>>>>
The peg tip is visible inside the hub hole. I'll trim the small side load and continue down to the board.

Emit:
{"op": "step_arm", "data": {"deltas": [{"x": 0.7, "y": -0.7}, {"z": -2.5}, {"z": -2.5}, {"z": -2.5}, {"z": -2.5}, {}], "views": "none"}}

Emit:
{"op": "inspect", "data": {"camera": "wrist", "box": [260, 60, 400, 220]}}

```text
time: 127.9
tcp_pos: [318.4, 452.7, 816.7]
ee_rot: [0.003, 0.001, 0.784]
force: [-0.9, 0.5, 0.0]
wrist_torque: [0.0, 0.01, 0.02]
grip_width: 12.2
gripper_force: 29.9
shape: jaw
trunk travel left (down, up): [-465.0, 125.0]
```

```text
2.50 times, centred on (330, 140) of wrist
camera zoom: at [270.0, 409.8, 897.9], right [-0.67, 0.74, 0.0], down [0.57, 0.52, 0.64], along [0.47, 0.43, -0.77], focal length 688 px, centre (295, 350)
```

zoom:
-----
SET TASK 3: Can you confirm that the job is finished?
<<<<
EXTRACT PROVIDED:
>>>>
Ahhhh, insects. I spent more than thirty years collecting and studying them. My love was mantids. Before selling it, my collection had well over six hundred species from all over the world and I fielded identification correspondence with people from same. Good times.
Another wonderful feature of them is their eyes. I have a photo I took of a Stagmomantis carolina posing on an upright twig. It’s a closeup and you can see not only my reflection on her eyes but a complete and detailed panorama of everything behind me.
Oligonicella:
I’d like to see that photo!
Could you put it up on Google Drive or something and share the link?
The FBI and Justice are evil. Not misguided. Not just bad. Not just morally defective. Evil.
Each time I type the word “evil” I ask myself if I might be overstating the case. Is that overboard? But the facts are the facts. This is vile stuff. This is the deliberate, intentional use of violence/force to abuse and inflict all manner of horribles on people simply because they disagree on politics. This is driven by hate. A mindless, irrational hate and a desire to abuse others. This is about ‘othering’. This is about dehumanizing other people. This is playing god. This is evil.
And not an isolated case. Just one of many. This is part of a deliberate, calculated, orchestrated, malevolent campaign of abuse. A campaign that is celebrated and cheered by its partisans. This is chilling, frightening, un-American.
Evil.
<<<<
SET TASK 1: Take the extract provided and repeat only what runs from "The FBI and" through "chilling, frightening, un-American.".
SET TASK 2: Add the next paragraphs of the extract provided.

TASK ANSWER 1:
The FBI and Justice are evil. Not misguided. Not just bad. Not just morally defective. Evil.
Each time I type the word “evil” I ask myself if I might be overstating the case. Is that overboard? But the facts are the facts. This is vile stuff. This is the deliberate, intentional use of violence/force to abuse and inflict all manner of horribles on people simply because they disagree on politics. This is driven by hate. A mindless, irrational hate and a desire to abuse others. This is about ‘othering’. This is about dehumanizing other people. This is playing god. This is evil.
And not an isolated case. Just one of many. This is part of a deliberate, calculated, orchestrated, malevolent campaign of abuse. A campaign that is celebrated and cheered by its partisans. This is chilling, frightening, un-American.

TASK ANSWER 2:
Free association and nothing more: Neo’s moth video made me think of the Mothman, the 1960s West Virginia version of Bigfoot. According to the following video clip (which incidentally is proof of the decline of the once-genuinely educational History Channel), the Mothman is associated with UFOs and Men in Black:
Shucks, we now know that the Men in Black are nothing more than dressed-up FBI agents.
In other news about evildoers: a graduate student in psychology at Washington State University, just across the state line from Idaho, was arrested in Pennsylvania a few hours ago for the November murders of the four college students at the University of Idaho. “According to the WSU website, [Bryan] Kohberger is pursuing his Ph.D in criminal justice and criminology. In college, he was a student investigator for a survey that explored people’s actions, thoughts, and feelings when they committed crimes. One question in the study, ‘Why did you choose that victim or target over others?’ Another reads, ‘After committing the crime, what were you thinking and feeling?'”
Sounds like he was doing some highly questionable dissertation research across the border in Idaho.
huxley,
Re yesterday’s thread, I’ve been sporadically using Duolingo to improve my Spanish. (They offer French and other languages too.) It seems to be at least partially aimed at children, with funny animations that you may be able to switch off. It’s free.
PA Cat, according to the Daily Mail, when arrested, the suspect asked if anyone else had been arrested. Very strange. I hope he is the one. Otherwise, surely more atrocities would occur. I also wonder if there were any warning signs. I suppose we may find out.
Jordan Rivers:
How do you like Duolingo? I’ve noticed it in roundups of language learning courses.
I’ve been trying different programs since I did a vinyl Living Language course as a teen. However, Spanish, Russian, French…nothing much has stuck so far.
I don’t know that French will this time. However, I am emboldened by my recent successes with math, exercise and diet.
Plus it’s the Bucket List years.
I’m 70. I’d given up on putting a foreign language in my quiver. Now I discover part of myself has risen up to say, “No, I can still do this and I want to.”
PA Cat, according to the Daily Mail, when arrested, the suspect asked if anyone else had been arrested. Very strange.
Kate:
He is a strange one. Looks kinda like Christopher Walken.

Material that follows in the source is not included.